# Your objective
Exactly the lines from the one containing "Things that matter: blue" through the one containing "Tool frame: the" must be returned; include both ends and nothing else.

# Data section

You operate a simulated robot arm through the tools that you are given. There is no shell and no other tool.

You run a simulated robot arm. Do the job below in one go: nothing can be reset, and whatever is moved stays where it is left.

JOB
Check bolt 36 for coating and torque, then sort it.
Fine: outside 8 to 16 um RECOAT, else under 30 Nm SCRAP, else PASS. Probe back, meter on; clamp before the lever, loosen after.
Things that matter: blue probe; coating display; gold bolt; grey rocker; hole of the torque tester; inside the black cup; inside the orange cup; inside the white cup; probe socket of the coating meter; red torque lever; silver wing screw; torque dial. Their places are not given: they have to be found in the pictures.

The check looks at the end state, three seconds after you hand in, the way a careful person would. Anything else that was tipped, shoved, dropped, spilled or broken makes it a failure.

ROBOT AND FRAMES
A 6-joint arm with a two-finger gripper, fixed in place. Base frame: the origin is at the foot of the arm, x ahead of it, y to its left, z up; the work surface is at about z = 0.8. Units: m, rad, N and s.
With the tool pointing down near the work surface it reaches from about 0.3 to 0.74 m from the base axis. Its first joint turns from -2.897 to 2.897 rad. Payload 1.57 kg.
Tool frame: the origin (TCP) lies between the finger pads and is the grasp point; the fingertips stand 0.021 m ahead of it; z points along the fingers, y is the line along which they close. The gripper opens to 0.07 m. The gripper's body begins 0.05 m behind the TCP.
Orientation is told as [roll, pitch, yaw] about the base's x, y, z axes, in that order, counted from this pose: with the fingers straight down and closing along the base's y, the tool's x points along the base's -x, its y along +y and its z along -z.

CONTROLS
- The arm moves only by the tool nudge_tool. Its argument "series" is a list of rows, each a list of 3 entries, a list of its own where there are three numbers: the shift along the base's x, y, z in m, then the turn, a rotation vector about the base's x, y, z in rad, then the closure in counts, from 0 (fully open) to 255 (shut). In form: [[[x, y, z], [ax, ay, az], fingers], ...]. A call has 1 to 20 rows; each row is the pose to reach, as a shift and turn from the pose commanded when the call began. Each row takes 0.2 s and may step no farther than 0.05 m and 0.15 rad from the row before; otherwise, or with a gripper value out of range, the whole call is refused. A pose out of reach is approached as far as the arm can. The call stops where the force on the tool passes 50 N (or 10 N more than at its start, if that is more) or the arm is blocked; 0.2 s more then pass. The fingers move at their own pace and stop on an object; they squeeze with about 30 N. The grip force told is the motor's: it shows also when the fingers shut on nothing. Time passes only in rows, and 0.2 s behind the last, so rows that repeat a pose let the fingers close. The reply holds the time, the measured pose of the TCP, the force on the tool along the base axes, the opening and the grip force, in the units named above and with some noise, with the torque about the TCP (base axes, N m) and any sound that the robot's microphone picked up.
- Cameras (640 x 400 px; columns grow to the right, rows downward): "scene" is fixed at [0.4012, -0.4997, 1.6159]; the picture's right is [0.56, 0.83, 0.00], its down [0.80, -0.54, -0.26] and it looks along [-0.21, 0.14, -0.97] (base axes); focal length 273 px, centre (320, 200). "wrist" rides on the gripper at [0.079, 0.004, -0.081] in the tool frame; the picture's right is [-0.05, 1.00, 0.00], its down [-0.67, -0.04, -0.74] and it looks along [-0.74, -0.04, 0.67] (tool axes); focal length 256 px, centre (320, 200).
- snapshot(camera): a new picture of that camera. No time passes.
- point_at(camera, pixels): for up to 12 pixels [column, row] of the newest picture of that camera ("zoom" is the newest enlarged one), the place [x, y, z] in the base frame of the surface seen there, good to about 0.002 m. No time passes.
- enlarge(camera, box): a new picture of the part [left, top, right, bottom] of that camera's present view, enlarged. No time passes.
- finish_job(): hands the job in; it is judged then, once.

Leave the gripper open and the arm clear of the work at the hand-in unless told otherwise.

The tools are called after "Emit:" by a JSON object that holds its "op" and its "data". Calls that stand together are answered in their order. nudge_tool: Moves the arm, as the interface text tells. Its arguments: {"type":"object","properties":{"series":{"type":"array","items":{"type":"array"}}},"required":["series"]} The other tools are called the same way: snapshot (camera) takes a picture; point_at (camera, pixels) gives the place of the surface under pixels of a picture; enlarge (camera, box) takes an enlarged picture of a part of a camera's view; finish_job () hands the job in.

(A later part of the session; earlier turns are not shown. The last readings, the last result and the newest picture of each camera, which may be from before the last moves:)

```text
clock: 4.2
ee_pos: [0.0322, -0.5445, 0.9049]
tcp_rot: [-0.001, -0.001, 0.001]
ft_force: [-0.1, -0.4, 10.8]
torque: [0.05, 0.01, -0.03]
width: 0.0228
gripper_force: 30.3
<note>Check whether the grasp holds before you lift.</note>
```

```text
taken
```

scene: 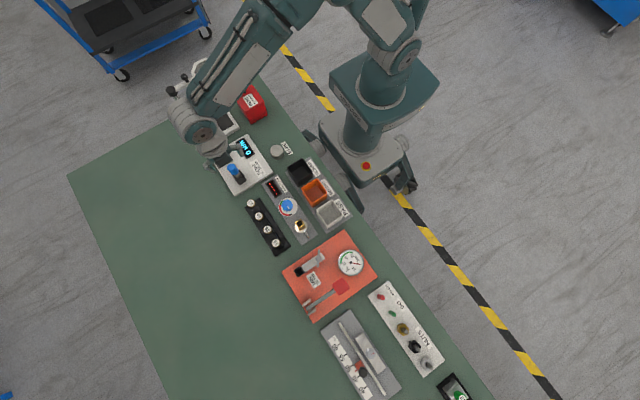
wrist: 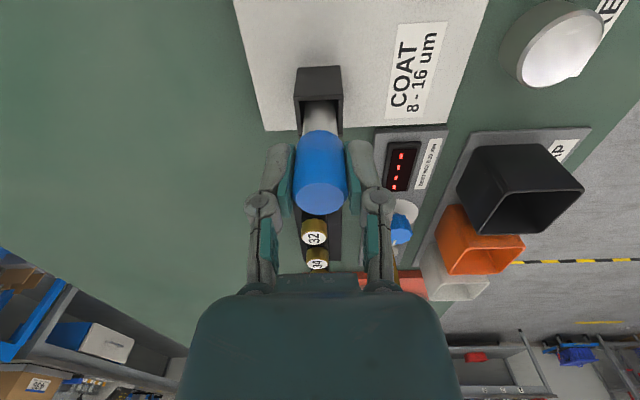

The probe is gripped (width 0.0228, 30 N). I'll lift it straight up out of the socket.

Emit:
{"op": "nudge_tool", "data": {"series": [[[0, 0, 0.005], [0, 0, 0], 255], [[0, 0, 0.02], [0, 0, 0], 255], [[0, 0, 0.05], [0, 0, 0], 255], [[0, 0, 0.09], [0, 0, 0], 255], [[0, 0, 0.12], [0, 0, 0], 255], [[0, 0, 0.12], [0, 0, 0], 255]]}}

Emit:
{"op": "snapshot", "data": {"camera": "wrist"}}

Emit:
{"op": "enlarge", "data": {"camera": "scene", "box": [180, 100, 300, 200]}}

# Final answer
Things that matter: blue probe; coating display; gold bolt; grey rocker; hole of the torque tester; inside the black cup; inside the orange cup; inside the white cup; probe socket of the coating meter; red torque lever; silver wing screw; torque dial. Their places are not given: they have to be found in the pictures.

The check looks at the end state, three seconds after you hand in, the way a careful person would. Anything else that was tipped, shoved, dropped, spilled or broken makes it a failure.

ROBOT AND FRAMES
A 6-joint arm with a two-finger gripper, fixed in place. Base frame: the origin is at the foot of the arm, x ahead of it, y to its left, z up; the work surface is at about z = 0.8. Units: m, rad, N and s.
With the tool pointing down near the work surface it reaches from about 0.3 to 0.74 m from the base axis. Its first joint turns from -2.897 to 2.897 rad. Payload 1.57 kg.
Tool frame: the origin (TCP) lies between the finger pads and is the grasp point; the fingertips stand 0.021 m ahead of it; z points along the fingers, y is the line along which they close. The gripper opens to 0.07 m. The gripper's body begins 0.05 m behind the TCP.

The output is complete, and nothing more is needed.